→ **DATASET SECTION**:

BEGIN

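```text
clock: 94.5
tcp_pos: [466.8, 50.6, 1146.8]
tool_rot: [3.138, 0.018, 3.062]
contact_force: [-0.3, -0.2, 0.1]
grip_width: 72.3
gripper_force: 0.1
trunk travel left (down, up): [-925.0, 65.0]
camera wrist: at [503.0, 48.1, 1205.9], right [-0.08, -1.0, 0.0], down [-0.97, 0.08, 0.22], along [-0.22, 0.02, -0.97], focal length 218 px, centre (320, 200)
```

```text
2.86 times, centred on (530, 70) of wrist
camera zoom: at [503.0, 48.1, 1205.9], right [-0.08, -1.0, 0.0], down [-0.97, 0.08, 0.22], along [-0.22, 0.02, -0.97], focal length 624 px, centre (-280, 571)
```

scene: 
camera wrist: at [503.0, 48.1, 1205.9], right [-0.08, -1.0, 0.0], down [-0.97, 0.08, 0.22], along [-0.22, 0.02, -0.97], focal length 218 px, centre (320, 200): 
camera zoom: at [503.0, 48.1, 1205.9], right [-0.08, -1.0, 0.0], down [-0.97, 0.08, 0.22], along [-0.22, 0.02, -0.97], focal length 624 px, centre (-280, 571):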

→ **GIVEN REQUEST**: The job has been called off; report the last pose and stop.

END

→ **DOCUMENT**:
BEGIN

On September 11, 2008 Air America the Tom Hartmann Show received calls from people in swing states who had received “absentee ballot request forms” from the McCain campaign. These were being sent to people registered as Democrats or Independents, but there seemed to be errors in the forms, instructions and/or the return addresses on the envelope for mailing back the forms.

 

In Ohio, a Republican passed election law could disenfranchise hundreds of thousands of voters. The Democratic Secretary of State describes it as an unconstitutional law that allows Ohio county election boards to cancel a voter's registration solely because some election notices mailed to a home address come back undeliverable.

 

In Colorado, Holly Lowder resigned from her post as elections director two months before one of the biggest elections in Colorado history. She held that job since 2006.

 

Colorado Ethics Watch had been pursuing documents from the state regarding Lowder's ties to John Paulsen whose company installed voter databases in more than 30 counties and recently got two contracts worth almost $184,000 with the secretary of state's office for data work related to the current election season. It turns out Lowder and Paulsen were living together.

 

In Virginia, students who are registering to vote for the first time are facing ambiguous new state rules about whether a campus address is sufficient for voter registration purposes. Two weeks ago, in Montgomery County, where Virginia Tech is located, the county election director said students who register to vote in Virginia could no longer be claimed as dependents on their parents' tax returns -- which the Internal Revenue Service later said was incorrect -- and could lose scholarships or coverage under their parents' car and health insurance. Student voting advocates said those remarks were intended to suppress student voting.

 

This summer the Electronic voting machine manufacturer Premier Elections Solutions (formerly Diebold) warned government officials of a critical programming error that can drop votes before they are tallied. Premier’s disclosure of an election computer glitch that could drop ballot totals for entire precincts is stirring new worries that an unofficial laboratory testing system failed for years to detect an array of flaws in $1.5 billion worth of voting equipment sold nationwide since 2003. Premier Election Solutions also confirmed that a software glitch in its proprietary systems caused 1,000 votes not to be counted in an Ohio election this March. These problems could have affected election results in 34 states in recent years.

 

 

It is not only the Diebold electronic voting system that has problems – they all do. A security review of the Sequoia voting system this summer found serious security and other flaws. Sequoia, along with ES&S voting systems, are the subject of a new paper, and video issued by the Computer Security Group at the University of California, Santa Barbara. The paper clarifies that security is lacking in both Sequoia and ES&S voting systems: “the electronic voting systems that we have reviewed are neither secure nor well-designed.”

END

→ **GIVEN REQUEST**: Your answer continues the document from its final sentence.

→ **FINAL RESULT**:
The Computer Security Group paper also discusses the failure of the certification process which does not and cannot adequately secure a software driven voting system. The failure of certification is also examined by a report this month issued by the GAO which describes numerous instances of problems with voting machines.

 

In addition to these problems being acknowledged or discovered there have also been a series of voting failures within the last two years demonstrating that the dysfunction of voting machines is not theoretical, but real. Below are some examples:

 

- Most recently on September 9th the nation’s capitol saw a meltdown, D.C. election officials blamed a defective computer memory cartridge for producing what appeared to be thousands of write-in votes that officials say did not exist. In the Republican at-large race, 1,560 write-ins at 9:50 p.m. dwindled to 18 by 12:16 a.m. Thousands of votes were added to individual candidates, inflating vote totals. At 9:50 p.m. 8,246 ballots were recorded in the at-large Republican primary, but that shrank to 3,735 by 12:16 a.m.

 

 

The numbers were so bizarre that the malfunction was caught and corrected. But how it happened remains something of a mystery. Sequoia Voting Systems, says that its database and software functioned just fine, and pointed to static electricity or other possibilities.

 

- In Palm Beach a recount this September 1 found 3,400 fewer votes than the original count. Supervisor of Elections Arthur Anderson is unable to explain the new totals, the Palm Beach County Canvassing Board is showing veteran jurist Richard Wennet leading by just 60 votes. Three weeks after the election the race is still unresolved and last week after looking for missing ballots, the Canvassing Board now has more ballots than were originally counted.

 

- In Arkansas during an election this spring 45 votes cast in one race were added to the totals of an entirely different race that wasn’t even on the same ballot.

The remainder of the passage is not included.